#### Dataset excerpt ####
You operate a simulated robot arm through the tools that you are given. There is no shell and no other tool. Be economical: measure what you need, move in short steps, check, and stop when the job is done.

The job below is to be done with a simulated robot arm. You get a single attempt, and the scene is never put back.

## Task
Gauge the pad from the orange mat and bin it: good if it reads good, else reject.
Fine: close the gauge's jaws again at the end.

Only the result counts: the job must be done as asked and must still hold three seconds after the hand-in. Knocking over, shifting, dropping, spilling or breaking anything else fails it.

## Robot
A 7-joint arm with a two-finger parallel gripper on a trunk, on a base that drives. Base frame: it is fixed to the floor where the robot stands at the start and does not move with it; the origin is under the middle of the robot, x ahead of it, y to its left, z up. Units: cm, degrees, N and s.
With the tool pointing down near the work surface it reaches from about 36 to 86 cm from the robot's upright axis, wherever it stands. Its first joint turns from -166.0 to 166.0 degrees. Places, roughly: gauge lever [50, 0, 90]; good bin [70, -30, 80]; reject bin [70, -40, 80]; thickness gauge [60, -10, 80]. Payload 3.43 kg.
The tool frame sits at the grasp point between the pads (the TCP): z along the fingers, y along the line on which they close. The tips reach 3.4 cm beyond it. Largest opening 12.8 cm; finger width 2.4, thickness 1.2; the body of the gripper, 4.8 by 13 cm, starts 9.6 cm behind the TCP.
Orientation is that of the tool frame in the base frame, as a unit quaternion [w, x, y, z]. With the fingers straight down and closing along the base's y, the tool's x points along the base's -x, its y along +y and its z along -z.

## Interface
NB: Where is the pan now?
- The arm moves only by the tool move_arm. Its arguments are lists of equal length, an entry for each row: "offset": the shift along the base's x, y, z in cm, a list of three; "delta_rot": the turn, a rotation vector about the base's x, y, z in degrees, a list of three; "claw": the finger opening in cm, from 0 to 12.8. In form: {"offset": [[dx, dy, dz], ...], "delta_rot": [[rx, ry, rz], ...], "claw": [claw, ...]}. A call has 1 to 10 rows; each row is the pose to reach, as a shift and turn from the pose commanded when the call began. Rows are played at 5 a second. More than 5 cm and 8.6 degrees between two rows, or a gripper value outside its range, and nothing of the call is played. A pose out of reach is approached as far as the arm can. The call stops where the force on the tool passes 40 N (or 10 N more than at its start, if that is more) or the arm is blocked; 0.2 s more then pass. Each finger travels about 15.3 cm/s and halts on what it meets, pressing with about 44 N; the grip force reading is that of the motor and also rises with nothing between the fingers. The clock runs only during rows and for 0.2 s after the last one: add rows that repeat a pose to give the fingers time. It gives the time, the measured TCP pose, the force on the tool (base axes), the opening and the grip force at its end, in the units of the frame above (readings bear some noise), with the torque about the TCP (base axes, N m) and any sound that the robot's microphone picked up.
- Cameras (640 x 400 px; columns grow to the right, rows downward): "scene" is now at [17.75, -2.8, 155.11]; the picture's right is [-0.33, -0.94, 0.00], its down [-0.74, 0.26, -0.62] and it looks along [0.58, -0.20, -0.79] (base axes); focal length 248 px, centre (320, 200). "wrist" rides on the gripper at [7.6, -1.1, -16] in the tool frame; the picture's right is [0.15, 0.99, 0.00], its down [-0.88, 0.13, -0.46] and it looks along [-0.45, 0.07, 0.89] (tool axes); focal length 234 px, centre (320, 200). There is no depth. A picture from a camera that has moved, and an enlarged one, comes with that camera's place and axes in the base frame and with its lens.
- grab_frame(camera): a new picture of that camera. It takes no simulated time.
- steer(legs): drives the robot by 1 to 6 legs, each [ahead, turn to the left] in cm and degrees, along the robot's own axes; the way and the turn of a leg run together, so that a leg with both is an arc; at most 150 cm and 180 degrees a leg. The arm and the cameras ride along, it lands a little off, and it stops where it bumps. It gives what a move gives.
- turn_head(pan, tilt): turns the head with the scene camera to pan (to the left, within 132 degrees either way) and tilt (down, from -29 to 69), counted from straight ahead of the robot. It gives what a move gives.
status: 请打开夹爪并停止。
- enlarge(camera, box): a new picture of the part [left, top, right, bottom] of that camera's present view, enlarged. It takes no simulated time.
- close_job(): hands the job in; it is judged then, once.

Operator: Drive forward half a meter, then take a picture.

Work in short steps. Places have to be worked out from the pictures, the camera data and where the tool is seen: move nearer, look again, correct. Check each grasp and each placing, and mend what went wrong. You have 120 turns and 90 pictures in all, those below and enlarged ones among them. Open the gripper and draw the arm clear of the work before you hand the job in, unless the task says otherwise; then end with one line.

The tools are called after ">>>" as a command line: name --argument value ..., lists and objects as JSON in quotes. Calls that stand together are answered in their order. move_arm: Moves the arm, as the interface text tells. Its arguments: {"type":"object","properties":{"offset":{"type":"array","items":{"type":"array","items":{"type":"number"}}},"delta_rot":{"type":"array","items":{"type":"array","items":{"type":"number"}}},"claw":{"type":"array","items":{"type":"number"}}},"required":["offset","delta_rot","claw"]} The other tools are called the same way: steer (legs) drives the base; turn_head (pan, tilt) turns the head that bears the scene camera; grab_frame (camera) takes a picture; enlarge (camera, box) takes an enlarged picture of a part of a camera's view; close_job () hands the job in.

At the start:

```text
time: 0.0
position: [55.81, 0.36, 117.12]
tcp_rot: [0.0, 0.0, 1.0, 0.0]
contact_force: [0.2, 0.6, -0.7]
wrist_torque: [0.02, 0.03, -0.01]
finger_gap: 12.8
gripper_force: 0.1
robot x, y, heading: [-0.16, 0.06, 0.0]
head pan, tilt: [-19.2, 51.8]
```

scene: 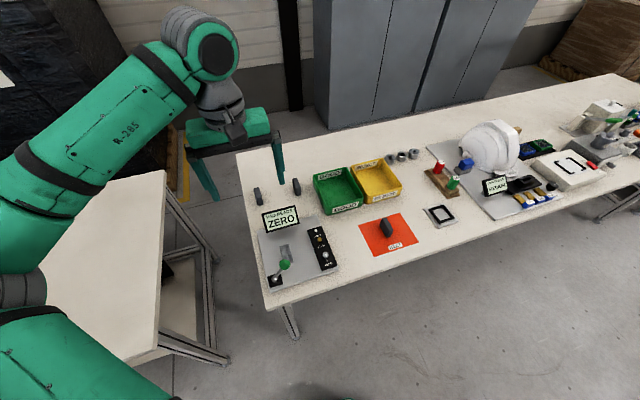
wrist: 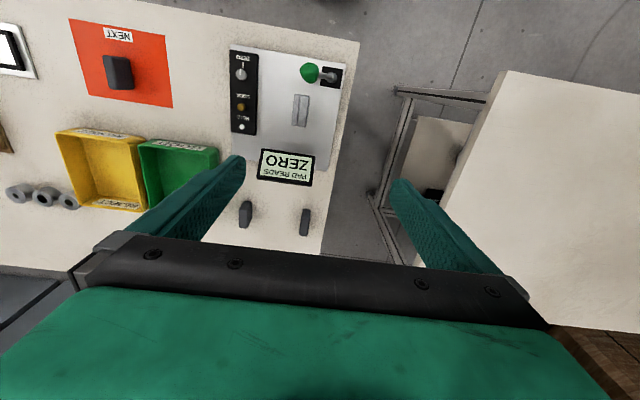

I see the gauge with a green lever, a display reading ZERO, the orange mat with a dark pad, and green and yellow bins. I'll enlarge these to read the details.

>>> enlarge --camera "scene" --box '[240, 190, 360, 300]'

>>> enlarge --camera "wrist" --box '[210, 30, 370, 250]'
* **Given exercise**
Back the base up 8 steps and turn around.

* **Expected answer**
####
* **Given exercise**
Your answer is an exact quotation from the excerpt provided: it starts at "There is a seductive" and ends at "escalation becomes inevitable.".
#### Excerpt provided ####
There is a seductive simplicity in the claim that the United States “cannot allow Iran to win.” It sounds like doctrine. It smells like strategy. But scratch beneath the surface, and it reveals something far more dangerous: a self-imposed trap where perception matters more than reality—and escalation becomes inevitable.
At the center of this argument is Robert A. Pape, a well-known scholar of coercion and military strategy at the University of Chicago. Pape, a professor of political science and director of the Chicago Project on Security and Threats, has spent decades studying the limits of air power and the dynamics of coercive warfare. His framework—the “escalation trap”—is now being widely applied to the U.S.-Iran confrontation. According to Pape, an escalation trap occurs when “threats meant to deter become tests of will,” and when “early battlefield success produces strategic disappointment,” pushing leaders to escalate not because they are winning, but because they cannot afford to be seen losing.
What Pape Actually Argues
Pape has made two striking and closely related claims about the current conflict. First, he argues that Iran’s resilience—particularly its effective selective blockade of the Strait of Hormuz—is rapidly transforming it into a major world power. In a New York Times op-ed, he wrote that Iran’s control over the strait “could help elevate Iran to become a ‘fourth center of global power,’ along with the United States, China and Russia”. Iran, he contends, is emerging as a “nuclear weapons-oil hegemon” that is already “more dangerous and more powerful than it was before the war”. Second, Pape has warned of a 70 percent probability that the United States will launch a ground invasion of Iran. He argues that early signs of escalation are already visible in U.S. military deployments, and that once ground operations begin, the United States could rapidly fall into an escalation trap, “where each decision appears rational individually but collectively leads” to a much wider and more costly war.
What Holds—and What Doesn’t
Where Pape’s framework is most persuasive is in its structural logic. The core mechanism of the escalation trap is well documented in international relations literature, and his decades of research on the failures of air power to compel political surrender remain highly relevant. He is also correct that the current confrontation is following a dangerous pattern: tactical successes have not translated into strategic results, and both sides are adapting in ways that raise the stakes. Pape himself has written that “the biggest illusion in the Iran war is that the United States controls escalation”—a warning that should be taken seriously.
####
* **Expected answer**
There is a seductive simplicity in the claim that the United States “cannot allow Iran to win.” It sounds like doctrine. It smells like strategy. But scratch beneath the surface, and it reveals something far more dangerous: a self-imposed trap where perception matters more than reality—and escalation becomes inevitable.